Thatta


Thatta (Sindhi: ٺٽو, IPA: ɦəʈːoː]; Urdu: ٹھٹہ, IPA: ɦəʈːɑː]) is a city in the Pakistani province of Sindh. Thatta was the medieval capital of Sindh, and served as the seat of power for three successive dynasties. Thatta's historic significance has yielded several monuments in and around the city. Thatta's Makli Necropolis, a UNESCO World Heritage Site, is site of one of the world's largest cemeteries and has numerous monumental tombs built between the 14th and 18th centuries designed in a syncretic funerary style characteristic of lower Sindh. The city's 17th century Shah Jahan Mosque is richly embellished with decorative tiles, and is considered to have the most elaborate display of tile work in the South Asia.[1][2]

Thatta refers to riverside settlements. Villagers in the rural areas of lower Sindh often refer to the city as Thatta Nagar, or simply Nagar.[3]

Thatta may be the site of ancient Patala, the main port on the Indus in the time of Alexander the Great,[4] though the site of Patala has been subject to much debate.[5] Before it, Hindus called it Sarnee Nagar, but in 332 BC, Greeks first time called it Pattala or Patala then it became Nagar Tatta in Mughal Period. Muhammad bin Qasim captured the region in 711 CE after the defeating the local Raja in a battle north of Thatta. Thatta is reported by some historians to have been the ancient seaport of Debal that was mentioned by the Arab conquerors, though others place the seaport at the site of modern Karachi.[6] At the time of the Umayyad conquests, small semi-nomadic tribes were living in the Sindh region.
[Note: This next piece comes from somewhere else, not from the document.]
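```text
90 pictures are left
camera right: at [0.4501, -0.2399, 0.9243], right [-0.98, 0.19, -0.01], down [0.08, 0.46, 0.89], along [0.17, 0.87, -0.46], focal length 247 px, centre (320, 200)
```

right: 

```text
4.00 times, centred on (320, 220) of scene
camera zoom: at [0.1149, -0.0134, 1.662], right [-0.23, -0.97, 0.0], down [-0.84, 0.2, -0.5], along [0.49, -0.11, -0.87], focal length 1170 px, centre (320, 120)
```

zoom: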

The Umayyad conquest introduced the religion of Islam into the hitherto mostly Hindu and Buddhist region.

Following Mahmud of Ghazna's invasion of Sindh in the early 11th century, the Ghaznavids installed Abdul Razzaq as Governor of Thatta in 1026.[7] Under the rule of the Ghaznavids the local chieftain Ibn Sumar, then ruler of Multan, seized power in Sindh and founded the Sumra dynasty, which ruled from Thatta from 1051 for the next 300 years. Under Sumra rule, Thatta's Ismaili Shia population was granted special protection.[8] The Sumra dynasty began to decline in power by the 13th century, though Thatta and the Indus Delta remained their last bastions of power until the mid 14th century.

In 1351, the Samma Dynasty, of Rajput descent from Sehwan, seized the city and made it their capital as well. It was during this time that the Makli Necropolis rose to prominence as a funerary site. Muhammad bin Tughluq died in 1351 during a campaign to capture Thatta.[9] Firuz Shah Tughlaq unsuccessfully attempted to subjugate Thatta twice; once in 1361 and again in 1365.[7]
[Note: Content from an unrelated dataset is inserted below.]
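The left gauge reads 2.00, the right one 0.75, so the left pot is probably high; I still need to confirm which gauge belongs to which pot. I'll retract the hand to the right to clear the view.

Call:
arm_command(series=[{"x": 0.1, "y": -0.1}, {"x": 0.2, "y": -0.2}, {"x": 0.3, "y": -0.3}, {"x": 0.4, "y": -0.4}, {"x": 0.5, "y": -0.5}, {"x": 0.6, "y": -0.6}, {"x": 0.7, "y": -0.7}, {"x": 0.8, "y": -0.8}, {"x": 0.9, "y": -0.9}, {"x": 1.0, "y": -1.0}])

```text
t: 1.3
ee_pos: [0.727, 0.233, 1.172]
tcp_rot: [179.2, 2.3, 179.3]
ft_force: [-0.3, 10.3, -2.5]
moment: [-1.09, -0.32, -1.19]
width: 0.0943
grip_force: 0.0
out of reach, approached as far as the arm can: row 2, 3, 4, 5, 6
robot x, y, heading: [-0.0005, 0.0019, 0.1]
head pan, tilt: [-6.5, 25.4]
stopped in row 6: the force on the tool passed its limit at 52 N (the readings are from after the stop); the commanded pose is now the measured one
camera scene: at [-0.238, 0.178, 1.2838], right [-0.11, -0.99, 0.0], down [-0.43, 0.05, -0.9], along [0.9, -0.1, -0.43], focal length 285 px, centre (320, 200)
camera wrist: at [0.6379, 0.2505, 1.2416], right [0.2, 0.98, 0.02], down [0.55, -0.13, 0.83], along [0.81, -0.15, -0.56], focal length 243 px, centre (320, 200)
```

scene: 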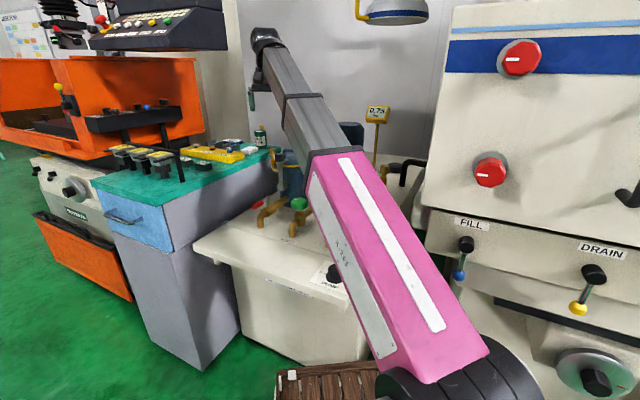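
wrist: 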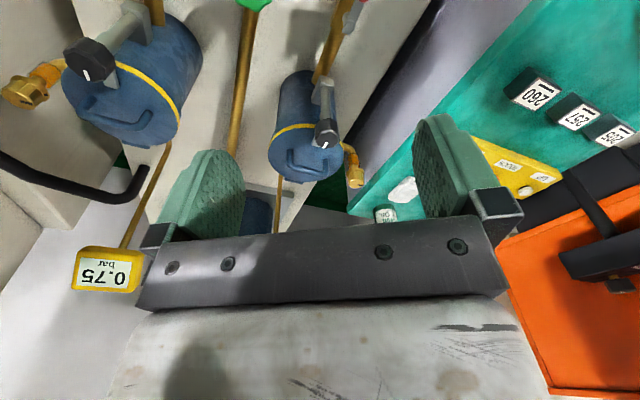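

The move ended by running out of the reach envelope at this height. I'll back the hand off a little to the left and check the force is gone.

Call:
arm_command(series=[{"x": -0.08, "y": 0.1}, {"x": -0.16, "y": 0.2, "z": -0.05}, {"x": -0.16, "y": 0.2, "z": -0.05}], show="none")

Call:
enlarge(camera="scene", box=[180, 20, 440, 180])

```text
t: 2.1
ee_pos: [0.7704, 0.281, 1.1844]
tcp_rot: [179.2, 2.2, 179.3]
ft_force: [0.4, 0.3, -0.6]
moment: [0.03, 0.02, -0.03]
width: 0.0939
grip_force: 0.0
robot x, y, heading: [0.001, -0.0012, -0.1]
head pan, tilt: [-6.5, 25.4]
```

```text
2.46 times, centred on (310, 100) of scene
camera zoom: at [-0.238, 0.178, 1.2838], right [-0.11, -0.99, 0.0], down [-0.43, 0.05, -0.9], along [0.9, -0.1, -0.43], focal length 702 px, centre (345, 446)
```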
In 1520, the Samma ruler Jam Feroz was defeated by Shah Beg of the Arghun-Tarkhun dynasty, which in turn had been displaced from Afghanistan by the expanding Timurid Empire in Central Asia. The Tarkhuns fell into disarray in the mid-1500s, prompting Muhammad Isa Tarkhun (Mirza Isa Khan I) to seek aid from the Portuguese in 1555. 700 Portuguese soldiers arrived in 28 ships to determine, at the time of their arrival, that Isa Tarkhun had already emerged victorious from the conflict. After the Tarkhuns refused to pay the Portuguese soldiers, the Portuguese plundered the town, robbing its enormous gold treasury, and killing many inhabitants.[10] Despite the 1555 sack of Thatta, the 16th century Portuguese historian Diogo do Couto described Thatta as one of the richest cities of the Orient.[11]